Edward Feser gives St. Thomas’s answers to the dilemma between free will and simplicity (one can more or less adapt the answers from here). Briefly, God does not have a real (or categorical) relation to creatures (since real relations cannot exist without their correlatives) and there is more than one kind of necessity (the necessity of supposition is not contrary to freedom). One can also respond to the dilemma by showing how absolute simplicity and freedom with respect to creation arise from one and the same source: namely, God being pure act.
Pure act is absolutely simple since composite parts are in potency to the whole, and so what lacks all potency lacks any composition. This conclusion is the easier one to see because it demands only that we understand act so far as it is opposed to potency, and thus in an exterior way. The next conclusion- the one concerning freedom- demands knowing what act is in itself.
The fullest and most complete sense of act is immanence, and thus the fullest and most perfect actuality is the most complete immanent activity of intelligence and will. Pure act is therefore immediately and self-evidently personal, intelligent, and perfect with respect to what it wills. This is why Aristotle doesn’t argue to the divine attributes of blessedness or perfect intelligence: as soon as he establishes that some pure act exists he can simply set these things down as what he already meant. This is also why St. Thomas can be so confident in the first way that the first mover is “what all men call God”, since a living, intelligent being with a perfectly rectified will who is responsible for the motion, activity and life of things in the universe is in fact what “all men call God”. (St. Thomas goes on to prove all these attributes too, mercifully, since he realized that his readers probably had less penetration into the concept of “act” than he and Aristotle had).

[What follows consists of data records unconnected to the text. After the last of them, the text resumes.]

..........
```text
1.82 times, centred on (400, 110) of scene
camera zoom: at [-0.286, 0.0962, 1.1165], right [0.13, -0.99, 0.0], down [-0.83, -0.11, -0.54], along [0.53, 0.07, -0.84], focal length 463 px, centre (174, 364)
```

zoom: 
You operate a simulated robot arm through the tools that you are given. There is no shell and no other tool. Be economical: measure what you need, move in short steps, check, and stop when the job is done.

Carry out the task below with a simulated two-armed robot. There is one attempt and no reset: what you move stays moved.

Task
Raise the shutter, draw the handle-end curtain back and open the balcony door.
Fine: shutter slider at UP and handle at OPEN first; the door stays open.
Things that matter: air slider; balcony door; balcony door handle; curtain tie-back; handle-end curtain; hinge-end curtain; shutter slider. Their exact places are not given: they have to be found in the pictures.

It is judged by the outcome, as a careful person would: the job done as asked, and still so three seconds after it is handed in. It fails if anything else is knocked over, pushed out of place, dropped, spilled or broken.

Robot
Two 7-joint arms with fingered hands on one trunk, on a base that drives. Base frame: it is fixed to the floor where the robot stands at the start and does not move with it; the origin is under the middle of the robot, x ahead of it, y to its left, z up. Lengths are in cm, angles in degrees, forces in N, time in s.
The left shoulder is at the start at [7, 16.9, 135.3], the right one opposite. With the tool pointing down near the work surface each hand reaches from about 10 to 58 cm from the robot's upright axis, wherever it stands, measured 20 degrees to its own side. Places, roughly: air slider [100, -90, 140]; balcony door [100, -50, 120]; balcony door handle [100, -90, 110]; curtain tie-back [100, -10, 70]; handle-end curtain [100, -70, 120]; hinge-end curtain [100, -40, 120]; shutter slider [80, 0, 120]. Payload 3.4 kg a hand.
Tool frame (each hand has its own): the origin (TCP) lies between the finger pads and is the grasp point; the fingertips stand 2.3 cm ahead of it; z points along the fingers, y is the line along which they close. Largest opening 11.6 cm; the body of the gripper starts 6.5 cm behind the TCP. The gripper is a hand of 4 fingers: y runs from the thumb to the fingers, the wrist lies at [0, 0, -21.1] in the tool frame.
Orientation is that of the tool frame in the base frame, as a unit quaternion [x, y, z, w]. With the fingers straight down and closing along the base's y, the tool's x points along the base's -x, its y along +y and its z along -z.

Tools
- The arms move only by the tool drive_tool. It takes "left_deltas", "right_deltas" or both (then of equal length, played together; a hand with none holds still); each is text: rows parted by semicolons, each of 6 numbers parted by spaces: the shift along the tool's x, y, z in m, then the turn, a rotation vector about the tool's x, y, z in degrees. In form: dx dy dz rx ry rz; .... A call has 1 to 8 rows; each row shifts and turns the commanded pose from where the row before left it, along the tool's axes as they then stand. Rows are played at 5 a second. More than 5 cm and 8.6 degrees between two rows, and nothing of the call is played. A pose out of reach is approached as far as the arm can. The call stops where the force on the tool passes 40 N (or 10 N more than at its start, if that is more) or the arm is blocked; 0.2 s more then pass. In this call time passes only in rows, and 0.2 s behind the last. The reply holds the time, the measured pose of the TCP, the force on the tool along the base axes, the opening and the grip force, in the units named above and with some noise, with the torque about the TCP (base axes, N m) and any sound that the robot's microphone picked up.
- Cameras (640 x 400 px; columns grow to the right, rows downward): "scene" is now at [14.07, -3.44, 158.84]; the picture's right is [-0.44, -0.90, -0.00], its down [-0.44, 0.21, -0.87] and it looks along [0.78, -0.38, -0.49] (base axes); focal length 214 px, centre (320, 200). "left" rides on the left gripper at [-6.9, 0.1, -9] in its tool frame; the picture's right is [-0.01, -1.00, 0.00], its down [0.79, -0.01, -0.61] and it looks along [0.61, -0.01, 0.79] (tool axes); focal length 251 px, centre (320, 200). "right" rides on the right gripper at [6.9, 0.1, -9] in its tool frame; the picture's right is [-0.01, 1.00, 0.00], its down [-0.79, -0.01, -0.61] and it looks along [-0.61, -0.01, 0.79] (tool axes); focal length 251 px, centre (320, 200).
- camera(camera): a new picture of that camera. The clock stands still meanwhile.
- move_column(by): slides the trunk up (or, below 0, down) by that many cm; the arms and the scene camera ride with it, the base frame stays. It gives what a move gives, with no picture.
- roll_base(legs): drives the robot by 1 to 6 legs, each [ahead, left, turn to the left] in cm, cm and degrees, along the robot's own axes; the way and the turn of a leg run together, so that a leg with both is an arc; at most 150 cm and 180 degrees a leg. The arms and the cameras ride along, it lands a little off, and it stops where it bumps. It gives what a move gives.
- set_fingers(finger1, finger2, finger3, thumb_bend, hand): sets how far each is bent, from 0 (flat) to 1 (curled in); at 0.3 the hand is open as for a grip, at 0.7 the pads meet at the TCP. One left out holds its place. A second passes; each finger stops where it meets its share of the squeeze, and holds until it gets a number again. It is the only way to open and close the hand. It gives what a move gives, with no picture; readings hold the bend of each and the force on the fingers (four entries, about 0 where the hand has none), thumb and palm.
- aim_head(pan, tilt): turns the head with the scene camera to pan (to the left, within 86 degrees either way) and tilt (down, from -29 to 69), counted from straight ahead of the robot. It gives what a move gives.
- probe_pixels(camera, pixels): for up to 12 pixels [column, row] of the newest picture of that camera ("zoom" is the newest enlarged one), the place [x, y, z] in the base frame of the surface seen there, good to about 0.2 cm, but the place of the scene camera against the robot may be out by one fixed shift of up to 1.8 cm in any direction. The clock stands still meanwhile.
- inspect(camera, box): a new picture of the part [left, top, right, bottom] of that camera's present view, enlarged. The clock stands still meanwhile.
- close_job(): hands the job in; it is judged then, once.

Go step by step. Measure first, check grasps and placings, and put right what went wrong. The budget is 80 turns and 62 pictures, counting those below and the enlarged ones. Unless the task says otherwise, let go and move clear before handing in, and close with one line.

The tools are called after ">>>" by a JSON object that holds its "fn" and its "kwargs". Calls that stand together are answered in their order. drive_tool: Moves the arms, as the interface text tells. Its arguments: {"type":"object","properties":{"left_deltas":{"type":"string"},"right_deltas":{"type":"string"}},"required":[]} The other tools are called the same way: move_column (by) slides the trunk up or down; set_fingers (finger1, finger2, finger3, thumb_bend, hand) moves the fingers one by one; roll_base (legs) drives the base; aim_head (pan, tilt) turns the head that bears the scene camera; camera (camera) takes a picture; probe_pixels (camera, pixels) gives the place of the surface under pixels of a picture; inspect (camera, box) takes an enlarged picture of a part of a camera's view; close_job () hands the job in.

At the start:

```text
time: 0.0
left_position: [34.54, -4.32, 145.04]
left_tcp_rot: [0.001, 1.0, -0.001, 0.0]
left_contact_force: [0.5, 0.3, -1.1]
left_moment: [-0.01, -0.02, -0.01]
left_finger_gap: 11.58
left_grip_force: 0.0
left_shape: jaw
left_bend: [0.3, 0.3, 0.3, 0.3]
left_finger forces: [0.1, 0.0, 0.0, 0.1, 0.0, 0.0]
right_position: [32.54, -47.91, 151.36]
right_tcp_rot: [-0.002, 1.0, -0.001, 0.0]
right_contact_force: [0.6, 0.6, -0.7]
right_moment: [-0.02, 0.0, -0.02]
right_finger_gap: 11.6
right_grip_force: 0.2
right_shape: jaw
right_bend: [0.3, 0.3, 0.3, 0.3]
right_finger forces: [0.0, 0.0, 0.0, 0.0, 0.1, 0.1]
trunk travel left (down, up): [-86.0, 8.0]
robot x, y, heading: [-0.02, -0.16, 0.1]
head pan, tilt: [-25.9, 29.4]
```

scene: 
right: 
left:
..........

Pure act thus has a perfectly rectified will, which is to say it possesses the most perfect object in the most perfect fashion, and in an immutable and necessary way. The will of what is purely actual is thus completely determined and unchangeable, considered simply of itself. But this unchanging will is simultaneously absolutely free with respect to its inferiors. Freedom always involves imperfection, even when said of God, for it concerns an object that is other than the last end of the will as perfectly possessed. It’s important to get this right: while freedom is a perfection of the will, it always involves the imperfection, namely the imperfection of an object other than the last end of the will as perfectly possessed. God’s freedom is always said with respect to creatures- for this is the only way that freedom is a perfection of the will. Freedom is indetermination, and indetermination is only of value to a will with respect to things other than an absolute end in which it rests. If you are possessing your last end, indetermination of the will would be an imperfection and defect- just as it is now with respect to the goods we attain (no one wants to possess a good in a way that can be lost).
Our difficulty in understanding all this arises in no small part because we have divinized freedom and thus divinized something other than the greatest perfection of the will as such. We of course continue to want to hold on to goods we possess in an unchanging way that cannot be lost- which belies our divination of our freedom- but we continue to divinize freedom nonetheless.
Pure act is therefore 1.) necessarily simple as opposed to potency; 2.) determined in its will so far as it attains perfectly its greatest perfection; and 3.) free with respect to inferior beings other than its last will as attained. 2 and 3 in no way introduce composition, first because they are consequences of pure act; and second because they are simply two developments of one reality and actuality. They no more divide the will of God and make it two things than the ability to both illumine and dry makes fire two things.